This chapter summarizes and reviews past empirical studies that have examined problems for this study, with a focus on the methodology they used. Through a review of research methods and approaches in the studies, the researcher will draw methodological insights for the present research. There are three methodological problems/areas for this study, which arises from the variables of the study  and the aims of the present study.  The first problem is how to operationalise or measure leadership quality (the independent variable for the study) at the director level, so that it may be statistically applied to examine its effect on organizational culture.  A second aspect is how to deal with leadership culture, more so how to operationalize it within the context of the study. The last empirical issue is how to establish the association between leadership quality and organizational culture, particularly within the context in which these variables operationalised in the study. While giving the summary of empirical studies, the study will also point on the empirical tools and methods it will borrow from the past empirical studies.

2.1 Leadership and Leadership Quality

As noted in the previous chapter, there is no consistent method universally accepted as an indicator or parameter for measuring leadership quality. The studies reviewed in the previous chapter judges leadership quality regarding: the leaders' behavior (Carr and Tomasco, 2010), leadership styles (Bodla and Nawaz, 2010; Latham, 2014), and leadership outcome about the stakeholder values (Latham, 2014). A study by Latham (2014) takes an integrated approach to measuring leadership. Lathams model is preferred in this study considering that it integrates multiple dimensions which have been separately covered in the pre-existing studies, therefore offering an in-depth and multi-dimensional perspective to leadership.
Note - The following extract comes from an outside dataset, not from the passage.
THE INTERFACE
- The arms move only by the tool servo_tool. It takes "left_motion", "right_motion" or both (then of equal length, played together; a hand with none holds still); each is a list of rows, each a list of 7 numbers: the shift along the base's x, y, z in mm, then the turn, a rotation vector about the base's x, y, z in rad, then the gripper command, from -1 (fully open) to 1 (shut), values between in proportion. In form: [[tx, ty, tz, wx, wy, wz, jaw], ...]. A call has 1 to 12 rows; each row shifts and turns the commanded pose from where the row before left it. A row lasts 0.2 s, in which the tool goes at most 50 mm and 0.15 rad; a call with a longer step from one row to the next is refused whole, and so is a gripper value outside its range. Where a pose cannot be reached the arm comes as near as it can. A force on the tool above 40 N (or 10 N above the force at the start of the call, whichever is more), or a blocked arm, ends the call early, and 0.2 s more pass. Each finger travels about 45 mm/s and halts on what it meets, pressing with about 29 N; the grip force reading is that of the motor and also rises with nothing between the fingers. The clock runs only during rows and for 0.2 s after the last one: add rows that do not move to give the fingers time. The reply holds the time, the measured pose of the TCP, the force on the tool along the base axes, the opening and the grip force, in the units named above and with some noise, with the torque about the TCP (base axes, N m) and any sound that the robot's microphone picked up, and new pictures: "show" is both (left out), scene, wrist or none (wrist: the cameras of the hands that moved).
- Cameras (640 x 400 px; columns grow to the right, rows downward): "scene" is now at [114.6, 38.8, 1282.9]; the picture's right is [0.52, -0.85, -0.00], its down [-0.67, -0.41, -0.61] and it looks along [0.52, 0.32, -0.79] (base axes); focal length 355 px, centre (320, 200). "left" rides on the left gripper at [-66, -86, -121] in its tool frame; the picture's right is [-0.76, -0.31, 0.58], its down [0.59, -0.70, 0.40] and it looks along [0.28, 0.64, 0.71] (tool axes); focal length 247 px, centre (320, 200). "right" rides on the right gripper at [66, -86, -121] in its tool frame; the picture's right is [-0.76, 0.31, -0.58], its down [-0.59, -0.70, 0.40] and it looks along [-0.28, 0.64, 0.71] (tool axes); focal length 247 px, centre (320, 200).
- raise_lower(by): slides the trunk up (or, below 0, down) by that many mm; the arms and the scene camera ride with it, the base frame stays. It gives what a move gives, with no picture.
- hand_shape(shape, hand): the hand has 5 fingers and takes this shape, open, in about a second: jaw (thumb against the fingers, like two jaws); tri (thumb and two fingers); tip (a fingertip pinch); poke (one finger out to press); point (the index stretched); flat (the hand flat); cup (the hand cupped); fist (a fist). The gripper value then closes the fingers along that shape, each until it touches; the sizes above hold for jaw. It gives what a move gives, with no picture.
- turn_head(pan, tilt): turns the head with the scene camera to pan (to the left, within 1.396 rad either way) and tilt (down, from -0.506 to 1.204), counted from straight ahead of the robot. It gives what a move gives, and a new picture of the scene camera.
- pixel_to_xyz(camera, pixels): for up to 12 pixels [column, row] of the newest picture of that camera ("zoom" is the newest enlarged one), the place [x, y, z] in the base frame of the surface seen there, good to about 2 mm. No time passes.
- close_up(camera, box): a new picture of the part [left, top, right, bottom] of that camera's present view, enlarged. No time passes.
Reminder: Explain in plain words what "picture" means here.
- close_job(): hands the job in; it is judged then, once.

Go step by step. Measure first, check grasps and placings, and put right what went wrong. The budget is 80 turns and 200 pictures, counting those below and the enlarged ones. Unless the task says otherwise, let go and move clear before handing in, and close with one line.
Leadership Quality as Mix of Style and System that Generates Value

According to Latham (2014), leadership quality is a variable that is made of two interacting variables: behaviors (the style) and activities (the system) that interact to yield required organizational system, culture systems and influence on followers in the intermediate term. In the long run, leadership quality is judged by their outcome, and specifically the ability to yield value for the stakeholders.

Implicit within Lathams work is the position that leadership is a factor that interrelates with the organizational culture. The leader's behavior and activities should be structured to generate an organizational culture that spurs quality and innovation, and ultimately generation of value for the shareholders. Proceeding from Lathams framework, the separate components and how they have been measured can be evaluated as follows.

Leadership quality as Leadership Style: Transactional vs. Transformational Leadership

Leadership quality regarding leadership styles often falls on three stylistic aspects: transformational, transactional and laissez-faire leadership. As explained in the previous chapter, transformational leadership strives to change people and transform the organisation, through transforming human values, emotions, standards and long-term goals as well as striving to meet the individual needs of individuals in an organization (Northouse, 2010). Transformational leaders will seek to stimulate the followers to support reforms and achieve the target tasks. Transactional leadership, on the other hand, is characterized by the exchange of values and interest as the basis of leader-follower relationship in a task-focused manner. While the leader may attend to the follower's individual needs, it is not for the benefit of the followers' development but as a way of advancing the leaders development agenda (Northouse,2010). Leissez-faire as a leadership approach entails giving the followers a free hand in decision making, and the leader does not often take part in decision making, particularly when significant issues arise (it is characterized by avoidant leadership behavior (Bass and Avolio, 2004). A major issue for empirical studies is how these leadership dimensions may be measured to establish the leadership style a leader employs.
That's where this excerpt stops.